Сразу после той встречи с Айрин в Сент-Луисе я потерял сознание и меня увезли в больницу Гомера Г. Филипса. У меня открылась язва желудка, и на ноги меня поднял мой друг доктор Уэзерс. Все это случилось из-за выпивки, таблеток, наркотиков и прочей дури. Я уже давно харкал кровью, но не обращал на это внимания, пока не оказался в Сент-Луисе. Я в стольких больницах перебывал, что это уже стало как бы в порядке вещей. Незадолго до этого мне вырезали из гортани какие-то узлы. И вот я опять в больнице. На следующий день в Чикаго у нас должен был быть концерт, но пришлось его отменить.

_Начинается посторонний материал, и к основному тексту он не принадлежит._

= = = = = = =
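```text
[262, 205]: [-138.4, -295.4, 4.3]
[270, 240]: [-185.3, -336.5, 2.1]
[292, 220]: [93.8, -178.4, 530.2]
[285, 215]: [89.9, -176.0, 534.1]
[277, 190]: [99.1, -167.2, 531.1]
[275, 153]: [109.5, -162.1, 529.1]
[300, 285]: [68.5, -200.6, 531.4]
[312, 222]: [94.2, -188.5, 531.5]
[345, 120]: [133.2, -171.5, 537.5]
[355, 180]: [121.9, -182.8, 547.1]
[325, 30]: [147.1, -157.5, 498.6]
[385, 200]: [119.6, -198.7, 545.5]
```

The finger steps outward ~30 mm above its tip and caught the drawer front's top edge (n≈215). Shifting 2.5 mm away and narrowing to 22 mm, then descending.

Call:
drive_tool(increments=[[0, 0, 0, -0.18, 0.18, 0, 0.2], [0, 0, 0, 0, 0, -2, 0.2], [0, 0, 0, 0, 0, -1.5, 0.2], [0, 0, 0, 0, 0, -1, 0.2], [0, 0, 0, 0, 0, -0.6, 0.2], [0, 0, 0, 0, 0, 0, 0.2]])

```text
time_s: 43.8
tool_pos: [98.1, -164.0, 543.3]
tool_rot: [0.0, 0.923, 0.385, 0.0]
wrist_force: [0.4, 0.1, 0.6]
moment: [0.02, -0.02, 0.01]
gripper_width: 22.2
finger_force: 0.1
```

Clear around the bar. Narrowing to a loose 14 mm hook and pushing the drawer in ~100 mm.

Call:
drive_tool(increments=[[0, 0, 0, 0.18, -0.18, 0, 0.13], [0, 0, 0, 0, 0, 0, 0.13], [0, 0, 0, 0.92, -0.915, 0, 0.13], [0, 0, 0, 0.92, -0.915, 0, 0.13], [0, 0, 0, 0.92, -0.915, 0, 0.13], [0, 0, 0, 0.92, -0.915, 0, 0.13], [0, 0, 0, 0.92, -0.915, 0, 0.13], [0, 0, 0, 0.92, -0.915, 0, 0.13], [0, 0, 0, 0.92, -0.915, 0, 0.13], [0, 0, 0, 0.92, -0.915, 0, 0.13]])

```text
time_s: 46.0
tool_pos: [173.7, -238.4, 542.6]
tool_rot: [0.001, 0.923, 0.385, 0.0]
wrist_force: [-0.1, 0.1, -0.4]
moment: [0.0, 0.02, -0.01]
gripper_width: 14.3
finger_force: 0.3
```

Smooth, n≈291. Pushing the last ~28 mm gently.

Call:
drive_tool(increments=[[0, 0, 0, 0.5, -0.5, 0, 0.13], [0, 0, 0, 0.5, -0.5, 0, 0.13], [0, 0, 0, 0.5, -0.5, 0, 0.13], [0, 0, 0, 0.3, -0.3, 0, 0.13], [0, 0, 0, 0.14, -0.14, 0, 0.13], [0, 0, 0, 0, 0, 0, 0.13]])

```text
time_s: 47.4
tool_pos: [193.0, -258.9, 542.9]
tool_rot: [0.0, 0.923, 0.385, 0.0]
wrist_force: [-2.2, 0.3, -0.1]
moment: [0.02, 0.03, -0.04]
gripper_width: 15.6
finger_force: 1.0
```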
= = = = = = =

Когда закончился наш ангажемент с Херби и мы летом 1975 года вернулись в Нью-Йорк, я твердо решил, что мне нужно сделать перерыв. В 1975-м я играл в Ныопорте и на музыкальном фестивале Шефера в Центральном парке. Потом мне стало так плохо, что я отменил концерт в Майами. В тот момент, когда я отменил это выступление, все мои

музыканты с оборудованием были уже там, и промоутеры этого концерта не отдавали нашу аппаратуру и пытались подать на нас в суд. Сразу после этого я решил уйти. К тому времени мой оркестр состоял из Эла Фостера на ударных, Пита Кози на гитаре, Регги Лукаса на гитаре, Майкла Хендерсона на басу, Сэма Моррисона (который только что сменил Сонни Форчуна) на саксофоне и Мтуме на перкуссии. Я был дублером на клавишных.

Ушел я в основном из-за проблем со здоровьем, но не только: я и морально устал от всего того дерьма, через которое прошел за все эти годы. Я чувствовал творческое бессилие, я устал. Мне больше нечего было сказать в музыке. Я знал, что мне необходим отдых, и решил взять отпуск – первый за все время моей карьеры профессионального музыканта. Я подумал, что если хоть немного оправлюсь физически, может быть, и морально почувствую себя лучше. Я страшно устал от бесконечных больниц, от всего этого мельтешения на сцене. Я стал замечать жалость в глазах людей – в первый раз с тех пор, как завязал с героином. Я не хотел этого. И я отказался от самого дорогого в жизни – от музыки – до тех пор, пока не смогу заниматься ею снова.